-- BEGIN Source material --

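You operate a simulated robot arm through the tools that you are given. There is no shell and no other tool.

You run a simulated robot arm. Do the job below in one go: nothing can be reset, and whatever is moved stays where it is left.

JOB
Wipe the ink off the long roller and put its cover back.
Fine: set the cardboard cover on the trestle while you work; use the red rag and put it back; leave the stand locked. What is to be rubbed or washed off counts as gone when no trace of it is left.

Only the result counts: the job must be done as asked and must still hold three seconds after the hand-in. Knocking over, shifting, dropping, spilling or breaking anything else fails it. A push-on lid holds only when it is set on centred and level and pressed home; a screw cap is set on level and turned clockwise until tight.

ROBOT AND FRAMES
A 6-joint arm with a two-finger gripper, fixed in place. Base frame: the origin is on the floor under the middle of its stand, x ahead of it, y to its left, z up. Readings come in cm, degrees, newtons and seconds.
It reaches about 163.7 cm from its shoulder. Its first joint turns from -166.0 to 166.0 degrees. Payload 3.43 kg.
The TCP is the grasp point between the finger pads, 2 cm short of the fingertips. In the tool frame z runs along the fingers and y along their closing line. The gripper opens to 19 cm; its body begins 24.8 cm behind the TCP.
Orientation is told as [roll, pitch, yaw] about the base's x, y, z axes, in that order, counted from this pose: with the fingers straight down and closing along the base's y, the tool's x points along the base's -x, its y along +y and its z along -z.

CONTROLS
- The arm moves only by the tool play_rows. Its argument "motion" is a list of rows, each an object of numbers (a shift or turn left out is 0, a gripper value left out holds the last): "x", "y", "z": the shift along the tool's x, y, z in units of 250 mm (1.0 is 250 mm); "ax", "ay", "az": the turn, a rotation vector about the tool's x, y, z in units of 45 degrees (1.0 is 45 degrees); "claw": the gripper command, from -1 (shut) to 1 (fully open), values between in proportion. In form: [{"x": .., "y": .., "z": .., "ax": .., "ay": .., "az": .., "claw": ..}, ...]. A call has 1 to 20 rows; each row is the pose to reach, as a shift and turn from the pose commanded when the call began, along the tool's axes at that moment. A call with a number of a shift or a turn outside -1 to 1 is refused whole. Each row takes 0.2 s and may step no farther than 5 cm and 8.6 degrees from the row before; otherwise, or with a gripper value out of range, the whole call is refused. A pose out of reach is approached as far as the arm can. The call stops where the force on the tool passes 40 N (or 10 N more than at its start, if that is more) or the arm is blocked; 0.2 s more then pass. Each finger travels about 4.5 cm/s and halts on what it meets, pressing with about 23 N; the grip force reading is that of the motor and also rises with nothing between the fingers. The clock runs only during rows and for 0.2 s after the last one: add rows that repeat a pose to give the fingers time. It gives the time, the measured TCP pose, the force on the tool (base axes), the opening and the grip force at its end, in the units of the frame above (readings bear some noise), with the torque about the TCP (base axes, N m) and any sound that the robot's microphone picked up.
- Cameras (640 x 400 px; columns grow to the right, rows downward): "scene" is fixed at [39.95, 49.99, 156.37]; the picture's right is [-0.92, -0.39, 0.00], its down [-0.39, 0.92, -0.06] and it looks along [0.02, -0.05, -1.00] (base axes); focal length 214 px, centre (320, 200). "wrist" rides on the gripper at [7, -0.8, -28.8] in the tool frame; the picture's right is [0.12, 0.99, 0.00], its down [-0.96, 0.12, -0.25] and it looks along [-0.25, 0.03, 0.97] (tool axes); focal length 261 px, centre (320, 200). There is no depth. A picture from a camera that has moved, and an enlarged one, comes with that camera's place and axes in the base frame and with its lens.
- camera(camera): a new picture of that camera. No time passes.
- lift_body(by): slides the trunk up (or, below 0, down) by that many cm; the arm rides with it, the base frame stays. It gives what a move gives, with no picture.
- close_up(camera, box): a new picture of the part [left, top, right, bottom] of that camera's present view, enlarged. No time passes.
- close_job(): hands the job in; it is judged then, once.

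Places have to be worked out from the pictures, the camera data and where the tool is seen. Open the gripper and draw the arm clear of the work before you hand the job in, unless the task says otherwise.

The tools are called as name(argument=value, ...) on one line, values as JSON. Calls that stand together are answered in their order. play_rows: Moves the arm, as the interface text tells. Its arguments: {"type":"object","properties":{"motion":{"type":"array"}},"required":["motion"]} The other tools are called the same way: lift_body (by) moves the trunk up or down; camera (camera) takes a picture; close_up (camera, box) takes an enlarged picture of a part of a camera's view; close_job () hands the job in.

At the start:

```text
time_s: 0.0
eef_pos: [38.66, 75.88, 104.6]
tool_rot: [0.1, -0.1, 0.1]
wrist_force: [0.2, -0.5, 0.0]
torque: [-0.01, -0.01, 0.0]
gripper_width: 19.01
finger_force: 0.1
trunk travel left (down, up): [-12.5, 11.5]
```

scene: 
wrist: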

-- END Source material --

▶ The task:
Your answer should be only a number: how many lines of the data above contain the string "seconds"?

▶ Correct result:
2